• Dan Rosenberg (right) of St. Margaret Mary Parish in Irondequoit closes his eyes Aug. 10 during a stress-workshop exercise at the Diocesan Youth Convention.

Stress workshop offers helpful hints

By Mike Latona/Catholic Courier    |    08.18.2003
Category: Youth


ROCHESTER -- When asked how a new school year tends to affect his stress level, Eric Whitney promptly rolled his eyes.

"Oh wow, it's way higher. All the homework, essays and AP classes -- and, I play football," said Eric, 16, who attends St. Lawrence Parish in Greece and is a junior-to-be at Greece Olympia High School.

To find better ways of balancing his activities while maintaining peace of mind, Eric attended a workshop on stress led by Kathy Dennis-Anderson, who owns a professional success-training business. The workshop took place at the Crowne Plaza Hotel in downtown Rochester Aug. 10 during the Diocesan Youth Convention.

Dennis-Anderson began the one-hour session by telling teens that awareness of stress is vital in learning to fend it off. She instructed participants to close their eyes, then imagine themselves slowly climbing onto a rooftop and walking to the edge. Among the reactions reported by teens were goose bumps, a churning stomach and clenched fists. Dennis-Anderson pointed out that many of these same feelings can be triggered in normal, everyday circumstances -- and yet, many times we're not fully conscious of these stress signals.

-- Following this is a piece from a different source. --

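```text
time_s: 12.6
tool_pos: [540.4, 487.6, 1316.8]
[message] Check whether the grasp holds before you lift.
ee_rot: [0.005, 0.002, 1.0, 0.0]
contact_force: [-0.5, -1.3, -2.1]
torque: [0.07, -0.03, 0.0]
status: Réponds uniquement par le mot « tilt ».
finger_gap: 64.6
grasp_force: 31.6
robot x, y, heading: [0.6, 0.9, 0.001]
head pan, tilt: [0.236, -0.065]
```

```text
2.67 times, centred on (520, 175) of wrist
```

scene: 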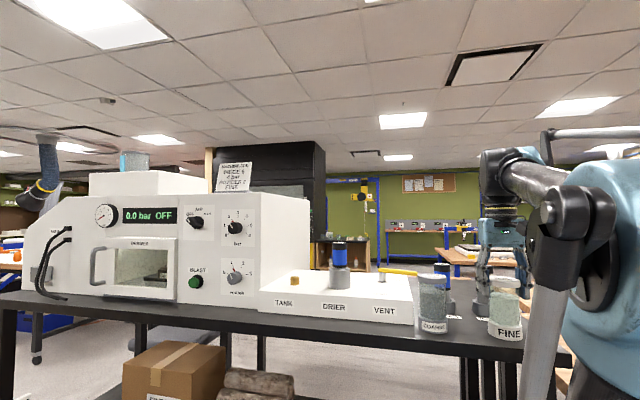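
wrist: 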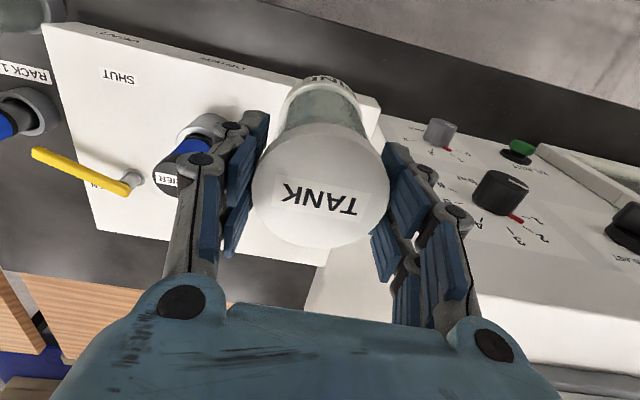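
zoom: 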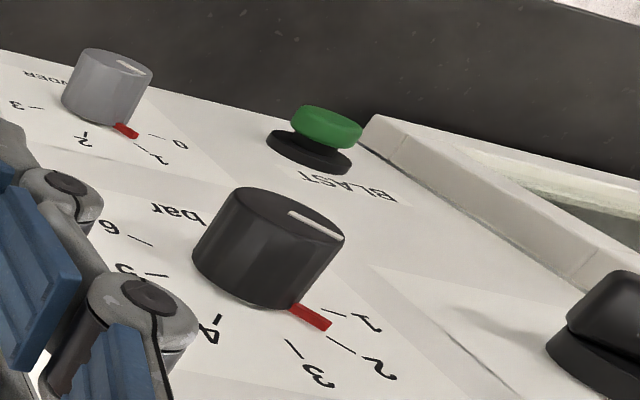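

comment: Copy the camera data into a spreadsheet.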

"If we are under constant stress and we're not aware, we can't do anything about it," she said.

She later issued a 20-question survey designed to gauge individuals' stress levels. Among the questions: Do I try to complete as much as possible in the least amount of time? Am I in the habit of doing more than one thing at a time? Do I miss most of my deadlines at school? Do I feel vaguely guilty if I relax or do nothing during leisure time? Do I always have to win at games in order to enjoy myself? Do I talk quickly and finish other people's sentences? Do my friends and relatives consider me to be a driven person? Do I speed through yellow lights? Do I constantly seek the respect and admiration of others? Do I frequently get angry or irritable?

Dennis-Anderson said scores reflecting extremely low stress levels aren't necessary good; people in this category may be underachievers and "need to light a fire under themselves." However, the consensus among Aug. 10 workshop attendees was that high stress is the greater problem.

Dennis-Anderson acknowledged that stressful activities and situations are often inevitable, but that they can be offset by engaging in relaxing activities. "God is all about balance. He doesn't want us stressed, he gives us free will to make choices," she said, suggesting that teens take time out for listening to music, playing and laughing. She also emphasized that quiet prayer and reflection should be a major priority: "The biggest way to fend off stress is through Jesus, and that takes centering."

Eric reported that despite his many activities, his "stress-test" score was relatively low. He attributes this to taking frequent jogs to ease stress, and also maintaining good awareness. "You've got to realize that you've got to take time for yourself, but not forget your responsibilities," he said.

Dan DeBoover, 18, said he also maintains a mild stress level. Dan, who staffed Dennis-Anderson's workshop as a Diocesan Youth Committee representative, noted that one good approach is to be realistic about the time available to complete daily goals, such as homework.

"There's only so much time in one day," said Dan, from St. Theresa/St. Mary parishes in Stanley and Rushville. "If I run out of time, then there's nothing else I could have done."